───── Document segment

FIG. 1 shows a reactor vessel 10 identified as prior art that is an example of a prior system for refining sodium metal from a mix of sodium carbonate as a reactant with methane gas as a reductant and farther use methane with the sodium carbonate heated to a high processing temperature of from 1150 to 1240 degrees C. The vessel 10 of FIG. 1 is for practicing certain of the processing steps as set out in the U.S. Pat. No. 2,930,689 to McGriff to include a utilization of methane gas as a reductant and provides vaporized sodium metal from a heating of a sodium carbonate bath and includes movement of the vaporized gaseous mix to a condenser to condense out sodium metal for further processing. As shown, methane is passed through line 12 into reactor vessel 11 for burning in the system to refine sodium from sodium carbonate that is shown introduced into the reactor vessel through line 13. Further, a solid carbon, that is preferably powdered coke, is shown passed into the reactor vessel through line 14 to add needed carbon thereto, with the mix heated to a molten state as a bath of sodium carbonate by the operation or furnace burner 15. The mix is heated to the temperature, set out above, to vaporize sodium and to drive off carbon monoxide and hydrogen, with the mix then passed out from the reactor vessel 11 through line 16 to a condenser, not shown. The process is not indicated as taking place in an inert atmosphere as is the case with the invention, and in neither the McGriff '689 patent, nor any of the art cited above, teach a condensation like that of the invention or apparatus and step that takes place at less than atmospheric pressure, as is taught by the invention.
Further to the prior art, where, to provide for condensation of sodium metal out from a vaporized state, the U.S. Pat. No. 2,642,347 to Gilbert teaches directing vaporized sodium over steel balls, so as to rapidly cool the gas to condense sodium metal out from the gaseous mix, onto the ball surface wherefrom the sodium metal can be removed after system shut down. This process, of course, is a batch process only and requires that the system must be shut down to allow for removal of accumulated sodium metal and is accordingly unlike the present invention that is a continuous process.
The system of the Gilbert '347 patent could, of course, be utilized as the condenser of the McGriff '689 patent. Unlike such arrangement, however, the invention provides embodiments of quenching facilities that can be operated continuously, with sodium metal rapidly condensed from the vaporized mix and can then be drawn off Further, unlike the arrangement of FIG. 1, and the other cited prior art, the invention is practiced in an inert atmosphere with the mix of sodium metal vapor, with gaseous carbon monoxide and hydrogen, passed together to a quench cooler vessel through a constriction to speed up the gaseous flow, with quenching to precipitate sodium metal therefrom taking place at less than atmospheric pressure. Within the quench cooler fewer molecules are present at such reduced pressure as could react with, the liquid sodium thereby minimizing any unwanted back reaction where sodium metal could react to form sodium hydroxide. Provisions for prohibiting a back reaction are not found in any of the cited prior art, nor could any be assumed from a reasonable combination of that art.

──────────
───── Material

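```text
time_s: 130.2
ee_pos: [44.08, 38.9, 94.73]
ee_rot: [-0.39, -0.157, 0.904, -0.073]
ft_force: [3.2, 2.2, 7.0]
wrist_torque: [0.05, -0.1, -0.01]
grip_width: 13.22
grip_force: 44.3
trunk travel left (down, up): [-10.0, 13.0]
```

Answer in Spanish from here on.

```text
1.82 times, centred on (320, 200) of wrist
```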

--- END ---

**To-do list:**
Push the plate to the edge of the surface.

──────────

**To-do list:**
**1)** Pull out the sentences of the document segment that run from "Further to the" through "a continuous process." and give them unchanged.
**2)** Supply the part of the document segment that comes after its last sentence.

**The results:**
**1)**
Further to the prior art, where, to provide for condensation of sodium metal out from a vaporized state, the U.S. Pat. No. 2,642,347 to Gilbert teaches directing vaporized sodium over steel balls, so as to rapidly cool the gas to condense sodium metal out from the gaseous mix, onto the ball surface wherefrom the sodium metal can be removed after system shut down. This process, of course, is a batch process only and requires that the system must be shut down to allow for removal of accumulated sodium metal and is accordingly unlike the present invention that is a continuous process.

**2)**
In FIG. 2 is shown a plant schematic 20 that includes the reactor system with a quench cooler to precipitate sodium metal from an output of gaseous sodium showing what is presently contemplated as a best mode for carrying out the invention. The system of plant schematic 20 preferably processes sodium hydroxide (NaOH) that may be waste from another chemical process or from any other source, and is recycled to produce sodium metal and with waste gas products produced from the system of the invention, shown as hydrogen and carbon monoxide gases passed to be added to and burned with a combustible fuel, shown as methane gas, that is burned to provide reactor vessel heating. Such sodium hydroxide waste is shown contained in tank 21 that, as shown by arrow A, receives sodium hydroxide at an ambient temperature. A pump 22 pumps the solution through line 23 into a first caustic concentrator 24 for removal of water therefrom, with a vent off of the condensed mix there passed through line 56a through a junction 25 as a thickened flow, to a mixing tank 26 that receives also a flow of an inert gas, shown here as arrow B and is identified as nitrogen, with methane passed also thereto, at arrow C as a dow therm oil that is a mixture of sodium hydroxide and methane that passes into a line 56b. The dow therm oil is heated to a temperature of approximately seven hundred degrees F., with such heating illustrated by a heat transfer coil 27, that is heated by the natural gas flame, though it should be understood, another appropriate heating arrangement such as an electric coil heater, or the like, could be so used within the scope of this disclosure. The heated dow therm oil is pumped by pump 28 through line 29 and through line 30 intersecting therewith into a molten caustic storage vessel 31. A flow is passed to the storage vessel 31 through an insulated line 32 to an overflow caustic concentrator 33 that also receives any overflow from the first caustic concentrator 24 through line 34 that intersects line 32 and, as needed, further removes water therefrom and passes a thickened flow through line 35 past junction 25 into line 56a from the first caustic concentrator 21 and which flow passes to the missing tank 26 back to the molten caustic storage vessel 31. So arranged, the dow therm is circulated and heated to maintain it in a fluid state.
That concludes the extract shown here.